▶ TASK TO COMPLETE:
Can you copy the lines from the one that contains "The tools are" through the end of the material below, exactly and with nothing else? The answer is a JSON array that holds each line as a string and skips blank lines.

===

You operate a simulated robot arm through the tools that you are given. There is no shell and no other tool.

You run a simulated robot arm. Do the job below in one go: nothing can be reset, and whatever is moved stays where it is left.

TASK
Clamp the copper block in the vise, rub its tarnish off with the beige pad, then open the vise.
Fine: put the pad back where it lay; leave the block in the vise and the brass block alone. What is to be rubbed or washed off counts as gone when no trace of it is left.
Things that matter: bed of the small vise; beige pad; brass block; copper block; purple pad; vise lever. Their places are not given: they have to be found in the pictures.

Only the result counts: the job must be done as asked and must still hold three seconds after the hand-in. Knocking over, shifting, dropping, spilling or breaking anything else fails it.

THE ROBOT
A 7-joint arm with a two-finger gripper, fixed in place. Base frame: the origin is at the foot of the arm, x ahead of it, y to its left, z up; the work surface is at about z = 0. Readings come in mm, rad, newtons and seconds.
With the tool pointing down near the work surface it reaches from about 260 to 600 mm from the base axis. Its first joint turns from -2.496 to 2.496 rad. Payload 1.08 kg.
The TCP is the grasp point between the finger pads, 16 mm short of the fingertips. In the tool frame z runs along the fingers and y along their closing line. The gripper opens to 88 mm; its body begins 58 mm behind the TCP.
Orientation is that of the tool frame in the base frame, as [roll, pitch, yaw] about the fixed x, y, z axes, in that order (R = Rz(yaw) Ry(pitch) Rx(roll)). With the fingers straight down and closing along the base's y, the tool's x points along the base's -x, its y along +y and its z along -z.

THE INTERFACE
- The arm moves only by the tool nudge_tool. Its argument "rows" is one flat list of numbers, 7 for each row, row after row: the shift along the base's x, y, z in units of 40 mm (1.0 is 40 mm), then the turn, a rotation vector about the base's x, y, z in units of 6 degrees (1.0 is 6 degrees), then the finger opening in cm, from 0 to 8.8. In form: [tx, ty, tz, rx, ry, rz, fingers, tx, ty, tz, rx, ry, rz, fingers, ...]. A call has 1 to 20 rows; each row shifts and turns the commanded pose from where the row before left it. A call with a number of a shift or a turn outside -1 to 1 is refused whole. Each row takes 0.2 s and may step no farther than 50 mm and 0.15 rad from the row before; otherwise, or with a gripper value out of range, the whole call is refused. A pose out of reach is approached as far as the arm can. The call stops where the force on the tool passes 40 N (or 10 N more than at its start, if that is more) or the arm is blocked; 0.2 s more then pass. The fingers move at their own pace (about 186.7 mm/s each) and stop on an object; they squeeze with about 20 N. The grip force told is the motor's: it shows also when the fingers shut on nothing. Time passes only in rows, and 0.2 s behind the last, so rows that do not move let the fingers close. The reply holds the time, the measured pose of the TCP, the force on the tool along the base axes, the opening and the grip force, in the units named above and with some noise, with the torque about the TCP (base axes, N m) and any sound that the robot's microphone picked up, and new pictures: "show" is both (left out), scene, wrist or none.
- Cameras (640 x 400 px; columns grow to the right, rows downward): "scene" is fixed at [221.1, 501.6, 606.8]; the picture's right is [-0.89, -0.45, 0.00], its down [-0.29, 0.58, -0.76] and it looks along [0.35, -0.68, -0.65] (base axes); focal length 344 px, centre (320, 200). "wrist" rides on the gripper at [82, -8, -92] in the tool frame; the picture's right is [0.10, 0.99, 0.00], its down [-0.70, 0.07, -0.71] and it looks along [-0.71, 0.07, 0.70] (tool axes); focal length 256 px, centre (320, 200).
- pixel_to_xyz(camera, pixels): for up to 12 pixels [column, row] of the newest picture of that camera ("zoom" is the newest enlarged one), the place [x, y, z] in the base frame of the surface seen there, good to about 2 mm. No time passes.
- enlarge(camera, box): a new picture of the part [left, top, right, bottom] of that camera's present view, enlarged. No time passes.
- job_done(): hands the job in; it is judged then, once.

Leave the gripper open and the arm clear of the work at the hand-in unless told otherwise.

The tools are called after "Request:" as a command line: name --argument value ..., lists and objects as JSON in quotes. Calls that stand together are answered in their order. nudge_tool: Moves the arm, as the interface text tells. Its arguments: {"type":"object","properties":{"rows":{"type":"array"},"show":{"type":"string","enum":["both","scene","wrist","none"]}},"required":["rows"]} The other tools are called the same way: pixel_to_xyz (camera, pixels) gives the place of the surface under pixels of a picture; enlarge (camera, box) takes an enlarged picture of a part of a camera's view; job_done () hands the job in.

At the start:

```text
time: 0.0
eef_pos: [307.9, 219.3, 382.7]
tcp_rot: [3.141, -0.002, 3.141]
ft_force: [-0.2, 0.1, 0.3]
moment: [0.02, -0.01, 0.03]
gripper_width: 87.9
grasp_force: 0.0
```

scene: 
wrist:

===

▶ WRITTEN RESPONSE:
[
  "The tools are called after \"Request:\" as a command line: name --argument value ..., lists and objects as JSON in quotes. Calls that stand together are answered in their order. nudge_tool: Moves the arm, as the interface text tells. Its arguments: {\"type\":\"object\",\"properties\":{\"rows\":{\"type\":\"array\"},\"show\":{\"type\":\"string\",\"enum\":[\"both\",\"scene\",\"wrist\",\"none\"]}},\"required\":[\"rows\"]} The other tools are called the same way: pixel_to_xyz (camera, pixels) gives the place of the surface under pixels of a picture; enlarge (camera, box) takes an enlarged picture of a part of a camera's view; job_done () hands the job in.",
  "At the start:",
  "```text",
  "time: 0.0",
  "eef_pos: [307.9, 219.3, 382.7]",
  "tcp_rot: [3.141, -0.002, 3.141]",
  "ft_force: [-0.2, 0.1, 0.3]",
  "moment: [0.02, -0.01, 0.03]",
  "gripper_width: 87.9",
  "grasp_force: 0.0",
  "```",
  "scene: ",
  "wrist:"
]